I WAS, BUT SHE IS NOT
I was a worried child.
The Cold War lived in my head. We didn’t have a bomb shelter, but my grandpa did try to dig one before I was born. It filled with water, because making a cistern into a bomb shelter seems like a good idea, but the rain still gets in even if the pump is plastered over. I dreamed of the hole in the basement wall having a stocked pantry, bunks, and board games on the other side, with three feet of radiation-deflecting something-or-other surrounding it. It stayed just a boarded-over hole until the house came down and then it was a good place for house-parts to land, a nice big void just waiting for something to collapse into it for so many years.
When I was eight, the planets aligned in a way that some projected would cause the solar system’s individual parts to crash into a mess of fiery gravity-accelerated rubble. At 5:14 a.m., on the predicted day, I laid in my mother’s bed, waiting to die. When the rumble began, she thought for a moment that I was right all along. The noise turned out to be just an off-schedule train on the track behind our house.
The standoff ended and the Wall came down, and I rested more easily. Before, just accidentally licking a vanilla ice cream cone into the shape of a nuclear reactor sent chills through me. Age and changing political and economic circumstances eased my concern. One day, I realized that I hadn’t considered nuclear apocalypse in a very long time. I had stopped playing mental survivalist games, and planted flowers with my vegetables.
Now, I worry again.
I had stopped watching the news, stopped reading the papers and blogs. My news now comes from word of mouth, and it’s all so bad. Government secrets, bank holidays, seizures of property, stockpiling weapons and metal and food, conspiracies, big bad government upon which we all depend to be benevolent. I begin each evening by wondering how to hit the reset button after a day of prepper chat.

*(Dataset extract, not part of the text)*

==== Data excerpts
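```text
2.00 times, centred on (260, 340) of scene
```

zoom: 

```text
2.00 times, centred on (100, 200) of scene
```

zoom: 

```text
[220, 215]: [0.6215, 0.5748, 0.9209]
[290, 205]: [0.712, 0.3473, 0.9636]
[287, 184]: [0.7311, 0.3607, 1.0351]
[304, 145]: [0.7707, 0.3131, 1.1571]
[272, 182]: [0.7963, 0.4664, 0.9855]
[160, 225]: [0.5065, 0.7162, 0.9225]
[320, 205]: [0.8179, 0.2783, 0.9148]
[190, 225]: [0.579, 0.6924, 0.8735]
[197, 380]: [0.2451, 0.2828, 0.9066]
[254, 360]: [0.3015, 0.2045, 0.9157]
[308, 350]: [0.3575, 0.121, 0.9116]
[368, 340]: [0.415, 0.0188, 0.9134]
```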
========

Sometimes, I feel profoundly alone and so very responsible for my daughter’s well-being. What if? What would we do? Where would we go?

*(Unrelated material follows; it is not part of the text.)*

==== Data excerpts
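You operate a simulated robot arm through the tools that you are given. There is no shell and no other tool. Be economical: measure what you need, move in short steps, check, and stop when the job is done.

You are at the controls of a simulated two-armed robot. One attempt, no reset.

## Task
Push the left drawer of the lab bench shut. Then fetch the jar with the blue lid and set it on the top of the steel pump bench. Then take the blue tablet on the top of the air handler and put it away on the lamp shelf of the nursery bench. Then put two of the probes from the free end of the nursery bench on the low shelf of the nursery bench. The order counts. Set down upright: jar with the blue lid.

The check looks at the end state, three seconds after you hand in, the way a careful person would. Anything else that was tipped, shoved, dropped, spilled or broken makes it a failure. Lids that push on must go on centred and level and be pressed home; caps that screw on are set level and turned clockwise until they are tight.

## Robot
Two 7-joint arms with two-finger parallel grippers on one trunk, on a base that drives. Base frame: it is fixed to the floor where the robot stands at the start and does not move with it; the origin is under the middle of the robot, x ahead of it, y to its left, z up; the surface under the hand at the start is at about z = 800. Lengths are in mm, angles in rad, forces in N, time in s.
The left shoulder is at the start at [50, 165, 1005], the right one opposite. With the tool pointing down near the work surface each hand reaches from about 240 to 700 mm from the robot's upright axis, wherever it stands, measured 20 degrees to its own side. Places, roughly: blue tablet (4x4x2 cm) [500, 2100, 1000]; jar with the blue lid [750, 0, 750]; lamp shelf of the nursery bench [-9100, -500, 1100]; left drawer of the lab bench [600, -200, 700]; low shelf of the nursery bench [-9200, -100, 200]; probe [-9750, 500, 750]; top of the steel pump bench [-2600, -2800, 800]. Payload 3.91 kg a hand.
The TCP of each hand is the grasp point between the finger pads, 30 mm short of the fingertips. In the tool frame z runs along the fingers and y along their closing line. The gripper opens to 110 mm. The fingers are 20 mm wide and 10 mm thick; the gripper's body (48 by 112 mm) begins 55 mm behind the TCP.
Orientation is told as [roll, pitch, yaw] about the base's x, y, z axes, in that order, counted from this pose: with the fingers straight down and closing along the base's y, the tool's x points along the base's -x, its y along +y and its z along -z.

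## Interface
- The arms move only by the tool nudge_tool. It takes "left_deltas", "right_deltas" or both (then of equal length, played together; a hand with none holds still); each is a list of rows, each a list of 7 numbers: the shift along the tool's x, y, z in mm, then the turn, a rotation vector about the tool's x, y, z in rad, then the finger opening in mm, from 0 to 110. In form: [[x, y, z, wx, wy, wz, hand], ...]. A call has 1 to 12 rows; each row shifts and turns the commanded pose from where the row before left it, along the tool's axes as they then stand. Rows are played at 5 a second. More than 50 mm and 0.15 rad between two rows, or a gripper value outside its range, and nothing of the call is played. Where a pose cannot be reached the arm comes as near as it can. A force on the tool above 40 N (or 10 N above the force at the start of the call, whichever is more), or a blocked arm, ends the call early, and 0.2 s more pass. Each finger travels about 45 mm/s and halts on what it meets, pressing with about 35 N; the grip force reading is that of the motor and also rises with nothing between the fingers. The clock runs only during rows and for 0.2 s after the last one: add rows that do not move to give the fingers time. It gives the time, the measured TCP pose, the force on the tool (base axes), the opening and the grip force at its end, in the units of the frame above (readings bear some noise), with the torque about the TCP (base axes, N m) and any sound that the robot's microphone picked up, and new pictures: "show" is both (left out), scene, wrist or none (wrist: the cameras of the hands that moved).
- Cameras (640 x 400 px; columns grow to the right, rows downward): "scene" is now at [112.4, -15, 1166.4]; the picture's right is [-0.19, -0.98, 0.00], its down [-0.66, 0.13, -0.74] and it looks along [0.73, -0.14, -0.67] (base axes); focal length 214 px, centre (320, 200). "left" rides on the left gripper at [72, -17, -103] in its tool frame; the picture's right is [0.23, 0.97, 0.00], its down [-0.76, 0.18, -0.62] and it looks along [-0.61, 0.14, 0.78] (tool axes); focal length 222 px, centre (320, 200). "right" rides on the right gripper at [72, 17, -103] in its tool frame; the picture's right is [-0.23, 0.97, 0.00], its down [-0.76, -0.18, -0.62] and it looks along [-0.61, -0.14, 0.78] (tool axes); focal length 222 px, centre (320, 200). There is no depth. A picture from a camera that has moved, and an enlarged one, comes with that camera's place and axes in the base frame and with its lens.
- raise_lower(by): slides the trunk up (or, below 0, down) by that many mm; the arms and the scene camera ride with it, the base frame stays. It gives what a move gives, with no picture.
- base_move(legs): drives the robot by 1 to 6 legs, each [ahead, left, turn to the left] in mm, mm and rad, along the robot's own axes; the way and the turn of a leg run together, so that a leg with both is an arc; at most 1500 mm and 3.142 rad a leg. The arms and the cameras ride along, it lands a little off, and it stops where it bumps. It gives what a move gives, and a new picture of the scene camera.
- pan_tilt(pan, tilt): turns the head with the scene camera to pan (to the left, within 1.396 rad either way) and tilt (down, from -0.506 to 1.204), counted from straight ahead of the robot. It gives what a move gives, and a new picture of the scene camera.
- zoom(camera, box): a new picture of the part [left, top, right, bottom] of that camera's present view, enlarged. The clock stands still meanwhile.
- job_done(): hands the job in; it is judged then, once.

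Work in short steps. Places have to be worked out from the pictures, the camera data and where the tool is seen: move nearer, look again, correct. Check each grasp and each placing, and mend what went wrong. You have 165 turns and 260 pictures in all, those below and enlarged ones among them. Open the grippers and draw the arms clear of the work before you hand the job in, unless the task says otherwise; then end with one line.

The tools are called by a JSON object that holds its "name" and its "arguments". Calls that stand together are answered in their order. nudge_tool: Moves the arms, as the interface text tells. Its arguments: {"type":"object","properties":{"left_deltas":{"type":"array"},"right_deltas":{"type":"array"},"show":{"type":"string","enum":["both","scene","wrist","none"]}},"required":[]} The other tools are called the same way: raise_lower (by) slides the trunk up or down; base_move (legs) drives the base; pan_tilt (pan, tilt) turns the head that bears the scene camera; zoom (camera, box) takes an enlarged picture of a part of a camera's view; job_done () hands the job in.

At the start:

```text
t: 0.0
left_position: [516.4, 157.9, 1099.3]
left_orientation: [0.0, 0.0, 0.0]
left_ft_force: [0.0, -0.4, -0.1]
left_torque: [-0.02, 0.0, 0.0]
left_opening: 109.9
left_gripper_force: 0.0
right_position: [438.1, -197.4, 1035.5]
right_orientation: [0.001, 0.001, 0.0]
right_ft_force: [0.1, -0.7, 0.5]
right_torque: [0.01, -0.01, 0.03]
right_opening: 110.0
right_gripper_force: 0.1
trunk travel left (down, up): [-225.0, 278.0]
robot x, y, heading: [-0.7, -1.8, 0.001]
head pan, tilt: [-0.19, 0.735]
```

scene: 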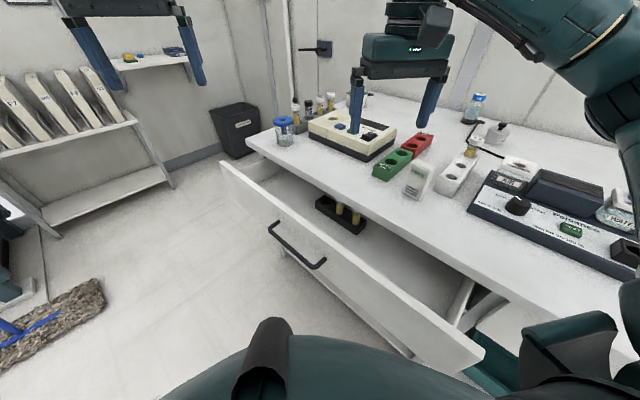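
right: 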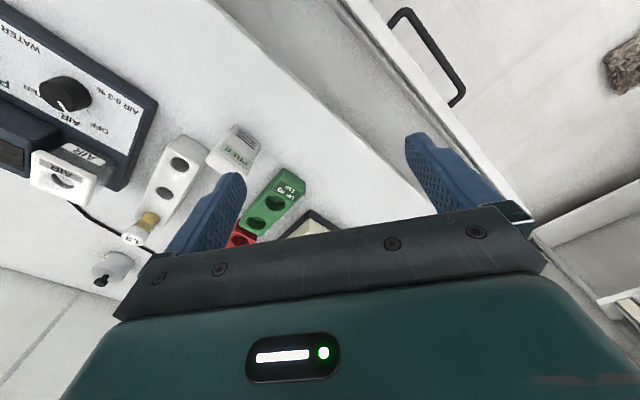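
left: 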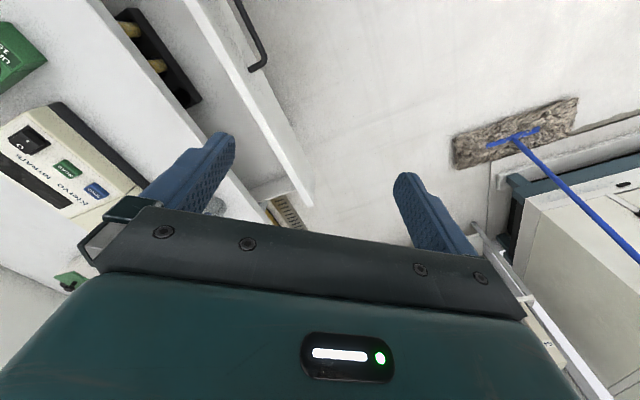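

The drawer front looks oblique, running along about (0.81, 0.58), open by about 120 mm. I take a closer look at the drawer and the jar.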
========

This fall-of-Rome talk reminds me that Rome may have fallen, but its people lived on. Differently.
We live close to the edge of couch-surfing, like so many other mother-child duos and nuclear families and single guys with too much debt…like everyone. A few paychecks gone, and the rent stays unpaid. A few more, and off goes the power. We all just pretend that the job will continue, and that the lights will glow when we flip the switch.

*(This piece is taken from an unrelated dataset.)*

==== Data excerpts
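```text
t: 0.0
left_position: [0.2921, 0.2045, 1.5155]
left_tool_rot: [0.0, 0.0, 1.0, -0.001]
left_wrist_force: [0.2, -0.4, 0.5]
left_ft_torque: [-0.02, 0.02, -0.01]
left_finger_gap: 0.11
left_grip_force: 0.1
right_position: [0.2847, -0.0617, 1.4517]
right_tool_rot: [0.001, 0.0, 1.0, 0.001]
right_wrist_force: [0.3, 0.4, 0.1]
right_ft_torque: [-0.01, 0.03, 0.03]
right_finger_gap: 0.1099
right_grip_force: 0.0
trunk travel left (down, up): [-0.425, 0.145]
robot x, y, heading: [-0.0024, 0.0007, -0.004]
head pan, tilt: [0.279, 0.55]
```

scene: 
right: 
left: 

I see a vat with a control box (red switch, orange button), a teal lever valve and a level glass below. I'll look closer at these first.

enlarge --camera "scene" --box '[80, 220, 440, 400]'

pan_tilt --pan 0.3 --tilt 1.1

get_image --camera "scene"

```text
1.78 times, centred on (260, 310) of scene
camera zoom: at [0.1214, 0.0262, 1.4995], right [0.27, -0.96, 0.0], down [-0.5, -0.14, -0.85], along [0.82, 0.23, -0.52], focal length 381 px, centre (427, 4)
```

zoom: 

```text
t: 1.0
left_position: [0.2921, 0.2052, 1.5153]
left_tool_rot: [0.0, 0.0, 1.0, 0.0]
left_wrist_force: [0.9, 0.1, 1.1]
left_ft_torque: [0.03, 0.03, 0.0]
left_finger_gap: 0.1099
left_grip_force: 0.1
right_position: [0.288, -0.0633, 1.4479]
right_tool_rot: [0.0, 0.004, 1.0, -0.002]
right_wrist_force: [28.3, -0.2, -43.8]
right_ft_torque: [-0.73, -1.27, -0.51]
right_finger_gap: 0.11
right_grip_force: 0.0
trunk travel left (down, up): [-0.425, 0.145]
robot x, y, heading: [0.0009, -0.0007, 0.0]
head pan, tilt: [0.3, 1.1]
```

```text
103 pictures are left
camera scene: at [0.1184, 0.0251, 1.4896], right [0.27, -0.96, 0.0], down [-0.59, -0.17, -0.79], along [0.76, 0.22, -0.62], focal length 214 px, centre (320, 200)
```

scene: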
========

Since the last tornado, I’ve thought too much about the chaos and discomfort that a little wind caused. No power, no phone, and no gas if I hadn’t just filled my tank. A whole lot of fresh food had to be thrown out. I wonder why money seems tight, and I remember the big bags I dragged to the curb; many dinners went moldy, and restocking stretched me just a little. We’re okay, but…
I daydream about gardens, and solar panels, and sustainable housing that we could keep even if the paychecks ended for a while.
I remember having sureness, once, in having a forever home. I had gardens. I had a home, and I could have had solar panels, and sometimes the paychecks did end. The only problem was that though a family and its many additions had lived there, it was comfortable only for one or two. Cutting the cloak to fit the cloth, I removed the option of having children in order to live where I wanted to be, my home by default and then inheritance.
Now, I am part of a little family, a We. We are my responsibility.
My child does not worry, or if she does, she smiles and dances through her worries. I’m taking good care of that part of my We. No worries there.
In defense of worry, I plan and prepare. It’s how We get by for now.